→ **WHAT IS ASKED**
Exactly reproduce each line of the listing that follows. Give them as a JSON list of strings, one for each line, with blank lines left out.

→ **GIVEN MATERIAL**
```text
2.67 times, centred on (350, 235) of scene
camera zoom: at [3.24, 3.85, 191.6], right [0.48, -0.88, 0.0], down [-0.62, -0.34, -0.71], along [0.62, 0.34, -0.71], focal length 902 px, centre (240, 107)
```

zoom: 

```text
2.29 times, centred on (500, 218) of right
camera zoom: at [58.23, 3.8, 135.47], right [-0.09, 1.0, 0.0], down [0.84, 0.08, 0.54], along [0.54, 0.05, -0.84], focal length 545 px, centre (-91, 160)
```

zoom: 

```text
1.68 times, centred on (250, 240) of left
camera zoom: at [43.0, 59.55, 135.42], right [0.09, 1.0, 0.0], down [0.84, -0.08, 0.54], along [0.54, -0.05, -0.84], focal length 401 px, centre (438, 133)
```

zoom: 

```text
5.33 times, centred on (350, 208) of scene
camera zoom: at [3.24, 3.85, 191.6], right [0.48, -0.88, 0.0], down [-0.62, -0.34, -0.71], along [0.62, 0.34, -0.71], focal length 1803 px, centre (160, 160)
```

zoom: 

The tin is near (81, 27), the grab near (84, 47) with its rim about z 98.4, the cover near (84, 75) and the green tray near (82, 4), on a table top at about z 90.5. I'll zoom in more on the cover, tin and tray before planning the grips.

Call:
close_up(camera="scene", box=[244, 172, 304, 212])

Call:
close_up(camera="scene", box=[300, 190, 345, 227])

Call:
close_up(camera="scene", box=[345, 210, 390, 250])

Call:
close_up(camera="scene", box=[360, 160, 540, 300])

→ **FULL ANSWER**
[
  "```text",
  "2.67 times, centred on (350, 235) of scene",
  "camera zoom: at [3.24, 3.85, 191.6], right [0.48, -0.88, 0.0], down [-0.62, -0.34, -0.71], along [0.62, 0.34, -0.71], focal length 902 px, centre (240, 107)",
  "```",
  "zoom: ",
  "```text",
  "2.29 times, centred on (500, 218) of right",
  "camera zoom: at [58.23, 3.8, 135.47], right [-0.09, 1.0, 0.0], down [0.84, 0.08, 0.54], along [0.54, 0.05, -0.84], focal length 545 px, centre (-91, 160)",
  "```",
  "zoom: ",
  "```text",
  "1.68 times, centred on (250, 240) of left",
  "camera zoom: at [43.0, 59.55, 135.42], right [0.09, 1.0, 0.0], down [0.84, -0.08, 0.54], along [0.54, -0.05, -0.84], focal length 401 px, centre (438, 133)",
  "```",
  "zoom: ",
  "```text",
  "5.33 times, centred on (350, 208) of scene",
  "camera zoom: at [3.24, 3.85, 191.6], right [0.48, -0.88, 0.0], down [-0.62, -0.34, -0.71], along [0.62, 0.34, -0.71], focal length 1803 px, centre (160, 160)",
  "```",
  "zoom: ",
  "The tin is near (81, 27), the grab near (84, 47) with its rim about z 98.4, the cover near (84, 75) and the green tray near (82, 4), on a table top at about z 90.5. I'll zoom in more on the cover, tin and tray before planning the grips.",
  "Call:",
  "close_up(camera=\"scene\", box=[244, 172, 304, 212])",
  "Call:",
  "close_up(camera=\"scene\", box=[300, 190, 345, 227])",
  "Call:",
  "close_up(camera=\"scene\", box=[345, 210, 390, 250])",
  "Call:",
  "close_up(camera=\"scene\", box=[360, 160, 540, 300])"
]